In the lead column in last Sunday’s New York Times “Review” section, Professor Drew Westen of Emory University asked, “What Happened to Obama?” But the lengthy essay did far more than raise a question about the current president. It indicted Obama’s leadership qualities and his record as president.
And, while it didn’t call for a challenge from the left to his re-election, that possibility is what many liberals may soon be contemplating, if they aren’t already. With 30 months of his presidency now in the books, it is clear that this man is not the champion of liberal causes many thought (or at least hoped) he would be. But beyond concerns about his ideological views, he represents the worst of two unacceptable qualities in the leader the country needs at this time in its history: He is ineffective and indecisive.
Ineffectively indecisive may sound harsh, but it isn’t inaccurate. Obama has been conciliatory when he needed to be firm and irresolute when he needed to be committed. In his speeches and press conferences, he has sounded far more like a mediator than a leader, and in his actions, he has been far more willing to meet demands than to make them.
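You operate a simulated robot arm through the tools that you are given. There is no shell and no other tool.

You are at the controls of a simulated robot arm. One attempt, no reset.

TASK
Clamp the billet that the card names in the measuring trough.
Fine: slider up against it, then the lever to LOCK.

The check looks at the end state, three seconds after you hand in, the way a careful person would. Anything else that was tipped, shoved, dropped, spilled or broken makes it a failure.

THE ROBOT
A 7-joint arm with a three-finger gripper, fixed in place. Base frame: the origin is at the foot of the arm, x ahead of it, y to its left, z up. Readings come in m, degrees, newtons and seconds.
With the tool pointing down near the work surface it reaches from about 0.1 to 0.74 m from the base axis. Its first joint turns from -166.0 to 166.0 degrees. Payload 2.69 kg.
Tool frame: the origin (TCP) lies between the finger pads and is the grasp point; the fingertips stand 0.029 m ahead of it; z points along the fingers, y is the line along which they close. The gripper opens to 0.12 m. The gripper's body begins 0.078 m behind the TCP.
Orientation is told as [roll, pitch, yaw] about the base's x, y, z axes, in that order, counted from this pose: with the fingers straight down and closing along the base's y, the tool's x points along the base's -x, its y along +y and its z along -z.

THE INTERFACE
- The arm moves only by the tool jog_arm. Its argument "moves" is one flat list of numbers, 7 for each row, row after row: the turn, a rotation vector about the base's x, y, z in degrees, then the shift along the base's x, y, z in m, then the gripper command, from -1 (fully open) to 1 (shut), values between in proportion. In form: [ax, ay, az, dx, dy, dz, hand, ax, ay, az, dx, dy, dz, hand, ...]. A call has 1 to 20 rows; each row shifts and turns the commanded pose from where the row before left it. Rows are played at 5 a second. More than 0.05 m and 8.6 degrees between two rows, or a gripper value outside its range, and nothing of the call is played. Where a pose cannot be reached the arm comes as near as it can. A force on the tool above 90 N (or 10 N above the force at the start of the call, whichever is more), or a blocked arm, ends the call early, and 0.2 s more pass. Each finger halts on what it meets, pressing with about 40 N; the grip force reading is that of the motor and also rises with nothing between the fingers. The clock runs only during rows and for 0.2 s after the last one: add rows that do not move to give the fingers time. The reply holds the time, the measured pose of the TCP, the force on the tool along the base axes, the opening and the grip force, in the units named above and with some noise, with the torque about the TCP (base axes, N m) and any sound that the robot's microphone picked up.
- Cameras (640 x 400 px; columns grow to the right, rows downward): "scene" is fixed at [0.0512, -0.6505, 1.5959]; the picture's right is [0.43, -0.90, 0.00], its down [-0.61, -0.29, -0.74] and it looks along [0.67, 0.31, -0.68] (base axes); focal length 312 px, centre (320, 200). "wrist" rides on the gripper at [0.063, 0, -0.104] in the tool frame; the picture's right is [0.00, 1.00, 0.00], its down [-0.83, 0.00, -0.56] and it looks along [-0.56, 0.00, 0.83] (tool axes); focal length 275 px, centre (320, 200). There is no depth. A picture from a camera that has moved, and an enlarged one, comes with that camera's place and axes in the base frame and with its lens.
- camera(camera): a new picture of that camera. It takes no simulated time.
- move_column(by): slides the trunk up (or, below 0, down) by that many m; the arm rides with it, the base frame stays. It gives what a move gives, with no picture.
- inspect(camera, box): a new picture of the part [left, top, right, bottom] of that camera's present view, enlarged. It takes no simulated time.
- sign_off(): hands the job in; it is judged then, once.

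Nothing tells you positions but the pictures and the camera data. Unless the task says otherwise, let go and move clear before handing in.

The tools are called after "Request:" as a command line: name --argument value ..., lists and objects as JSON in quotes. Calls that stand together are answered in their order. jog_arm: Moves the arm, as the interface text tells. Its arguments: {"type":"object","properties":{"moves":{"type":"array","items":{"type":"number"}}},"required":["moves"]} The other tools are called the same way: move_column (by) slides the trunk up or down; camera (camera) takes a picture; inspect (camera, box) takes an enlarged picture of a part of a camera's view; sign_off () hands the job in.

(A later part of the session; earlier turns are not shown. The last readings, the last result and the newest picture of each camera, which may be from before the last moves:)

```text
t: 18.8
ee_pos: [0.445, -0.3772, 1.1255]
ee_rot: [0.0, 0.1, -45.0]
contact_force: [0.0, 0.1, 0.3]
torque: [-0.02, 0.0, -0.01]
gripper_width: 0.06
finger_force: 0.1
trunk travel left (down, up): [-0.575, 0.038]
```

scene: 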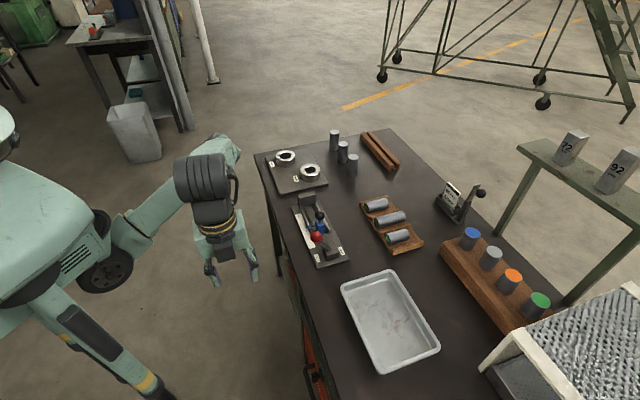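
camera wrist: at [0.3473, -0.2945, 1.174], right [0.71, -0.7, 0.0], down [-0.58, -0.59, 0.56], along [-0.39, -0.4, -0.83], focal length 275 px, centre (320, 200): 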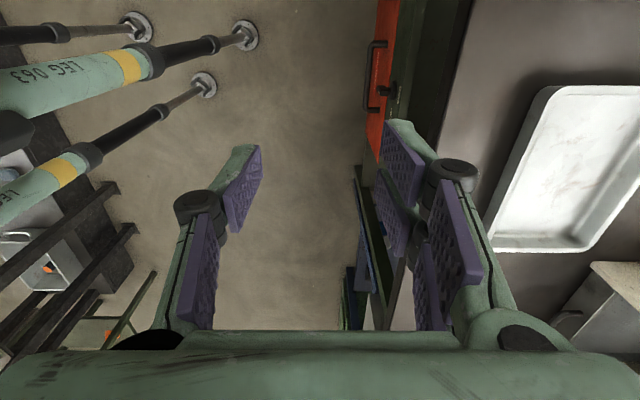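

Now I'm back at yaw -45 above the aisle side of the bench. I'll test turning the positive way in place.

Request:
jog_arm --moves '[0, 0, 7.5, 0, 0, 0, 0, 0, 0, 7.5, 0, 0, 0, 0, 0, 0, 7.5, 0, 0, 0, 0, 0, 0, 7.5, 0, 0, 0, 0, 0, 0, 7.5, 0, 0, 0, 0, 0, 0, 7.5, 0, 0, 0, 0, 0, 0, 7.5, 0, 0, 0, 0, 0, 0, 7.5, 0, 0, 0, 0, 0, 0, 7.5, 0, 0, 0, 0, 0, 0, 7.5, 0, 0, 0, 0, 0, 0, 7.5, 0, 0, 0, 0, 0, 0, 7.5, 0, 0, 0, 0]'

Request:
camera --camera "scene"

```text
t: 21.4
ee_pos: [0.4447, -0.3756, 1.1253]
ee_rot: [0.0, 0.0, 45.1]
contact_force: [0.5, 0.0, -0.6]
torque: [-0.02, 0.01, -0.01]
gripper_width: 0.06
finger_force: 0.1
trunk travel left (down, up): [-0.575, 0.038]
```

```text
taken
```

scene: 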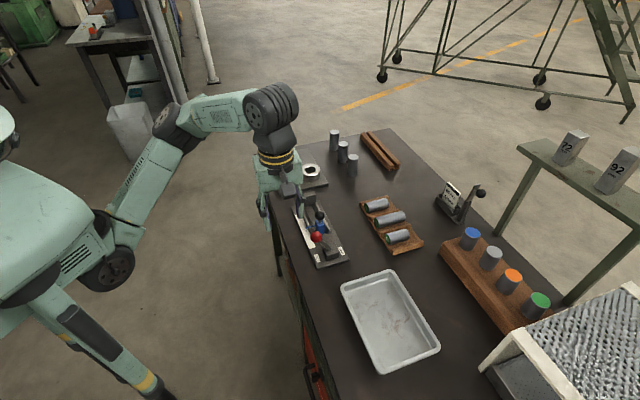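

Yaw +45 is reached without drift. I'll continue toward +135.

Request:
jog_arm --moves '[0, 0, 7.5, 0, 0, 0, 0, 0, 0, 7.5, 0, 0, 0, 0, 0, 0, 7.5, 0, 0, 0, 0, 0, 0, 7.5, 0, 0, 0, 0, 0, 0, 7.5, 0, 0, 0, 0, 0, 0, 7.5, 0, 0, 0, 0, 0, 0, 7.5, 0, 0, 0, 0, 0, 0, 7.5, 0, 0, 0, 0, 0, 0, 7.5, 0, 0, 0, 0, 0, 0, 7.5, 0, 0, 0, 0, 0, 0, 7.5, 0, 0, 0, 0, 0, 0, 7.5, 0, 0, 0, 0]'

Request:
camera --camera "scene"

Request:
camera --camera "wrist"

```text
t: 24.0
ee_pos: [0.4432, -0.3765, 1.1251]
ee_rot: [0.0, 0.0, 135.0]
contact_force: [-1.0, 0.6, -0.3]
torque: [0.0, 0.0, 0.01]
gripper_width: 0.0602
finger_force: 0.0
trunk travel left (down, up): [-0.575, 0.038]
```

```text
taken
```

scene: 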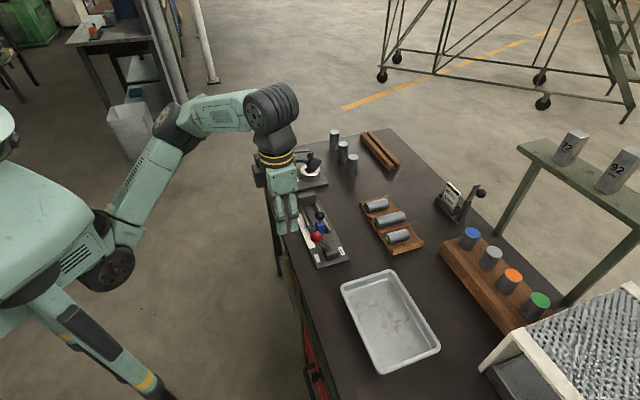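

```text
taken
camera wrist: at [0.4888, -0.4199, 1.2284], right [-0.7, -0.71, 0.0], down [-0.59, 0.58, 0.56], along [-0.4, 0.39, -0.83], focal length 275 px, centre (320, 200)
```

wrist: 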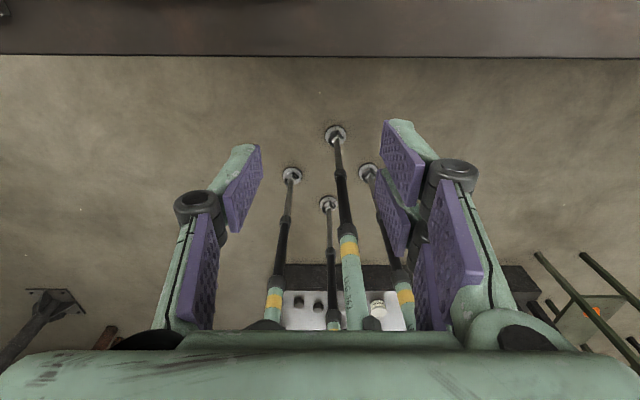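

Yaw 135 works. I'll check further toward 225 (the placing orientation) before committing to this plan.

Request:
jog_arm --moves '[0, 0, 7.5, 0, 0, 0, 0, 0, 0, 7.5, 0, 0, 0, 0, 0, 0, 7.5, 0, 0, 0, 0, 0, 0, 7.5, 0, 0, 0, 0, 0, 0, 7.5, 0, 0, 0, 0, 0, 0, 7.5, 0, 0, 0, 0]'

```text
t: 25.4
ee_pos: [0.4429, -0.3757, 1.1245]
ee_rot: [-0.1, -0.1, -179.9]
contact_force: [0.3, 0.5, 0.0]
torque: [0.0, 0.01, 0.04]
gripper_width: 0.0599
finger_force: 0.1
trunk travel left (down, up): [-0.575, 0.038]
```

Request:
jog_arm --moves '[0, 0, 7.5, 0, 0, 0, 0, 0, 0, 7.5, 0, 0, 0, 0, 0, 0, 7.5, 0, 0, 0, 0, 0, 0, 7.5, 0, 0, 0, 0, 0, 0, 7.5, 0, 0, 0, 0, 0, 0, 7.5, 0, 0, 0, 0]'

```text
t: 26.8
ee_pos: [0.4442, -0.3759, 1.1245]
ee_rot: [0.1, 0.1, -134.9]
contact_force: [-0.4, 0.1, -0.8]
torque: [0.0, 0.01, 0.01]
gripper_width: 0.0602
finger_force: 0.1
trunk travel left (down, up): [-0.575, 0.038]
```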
The result on issue after issue has been acquiescence to the growing militancy of the far right (as represented by the Tea Party, which, for all intents and purposes, is the current Republican Party). And his acquiescence to that militancy has now adversely affected the nation’s creditworthiness, stalled the struggling economic recovery, and created a strong likelihood of a “double-dip” recession.
Obama’s supporters make excuses that are increasingly unconvincing. The claim that the Tea Party makes Obama’s job much tougher is only true to the extent that any weak leader would have a tough time with a militant opposition. But let’s remember how the Tea Party movement gained traction in the first place. It was in response to Obama’s early legislative initiatives, in particular, his stimulus bill, his efforts to reform the nation’s health care system, and his attempt to regulate the financial industry.
In each instance, Obama’s measures were either ill-defined (health care and the initial financial regulatory plan) or inadequate for the problem at hand (the stimulus bill and the ultimate financial regulatory bill). And in each instance, Obama himself did precious little to lead the fight for what he wanted.
Instead, he allowed Congress to come up with the bills, acting as if he were just a sideline observer instead of the single person in our system who can identify the needs of the country with a voice of unimpeachable authority. George W. Bush, of all people, proved this point time and again as he pushed vigorously for his tax cuts, his wars and his assaults on individual liberty.
Bush got a half million fewer popular votes than his opponent in 2000 (only winning the election when the Supreme Court awarded him Florida’s Electoral College votes), but on taking office he immediately acted as if he secured a mandate in pushing a highly partisan agenda. Obama did win a landslide victory in both the popular vote and the Electoral College, but he did nothing more than lay out a wish list of important programs he wanted to pursue, never claiming a mandate or, more importantly, acting as if he had one.
But why else was he elected so handily after a campaign that stressed the need for “change”? If you run for the office of president as a “change candidate,” the assumption is that you are going to push for real change when you get elected. But on taking office Obama only indicated vaguely and generally what the country needed: health care reform, energy independence, better education (the three pillars of his first Congressional address). The specifics were never forthcoming, and the second and third pillars still haven’t been addressed.
The attacks from the right began immediately, and while some of it (the “birther” claims, in particular) smacked of a racist backlash, most of it was just politics, aggressive politics, to be sure, but just politics nonetheless.
In response, Obama showed that when it comes to political fights, he isn’t a fighter. Instead of fighting back, he tried to placate and conciliate, neither approach especially effective when the other side just wants to attack and diminish you. And, over time, the Republicans have succeeded in doing just that.
But Obama’s real failing has been in the area that was thought to be one of his strengths, to wit: he has not communicated effectively. He hasn’t used his “bully pulpit” to educate or to explain the reasons for his actions and for the proposals and programs he sought to implement. Thus, the health care bill was a year in the making and Obama still has not articulated the reason it is so important to a point of meaningful understanding.
Ironically, in dealing with the public, Obama has been far too political. His speeches, instead of educating, seek to simplify the calculus of a decision to second-grade arithmetic. He acts as if the complexities of policy judgments are beyond the intellectual grasp of the populace, thereby playing right into the hands of the opposition, which is much better at simplifying policy issues than he will ever be.
Ultimately, a president must be judged by what has happened on his watch relative to what he said would happen in his campaign. And this president has not brought about meaningful “change,” either in the policy judgments he has made or in the way he has run his presidency. Moreover, he has not solved the main problem he confronted when he took office, which was “the economy, stupid.”
Instead, he has attempted half solutions either because he thought they’d be enough (the stimulus bill) or because he didn’t think he could get anything more (the debt ceiling “compromise”). In each instance, he has been too timid, too conciliatory, too indecisive, and too “centrist.”
Obama’s liberal “base” may stick with him, but at this point, an alternative candidate from the left would be attractive, even if only to register a fully-merited protest.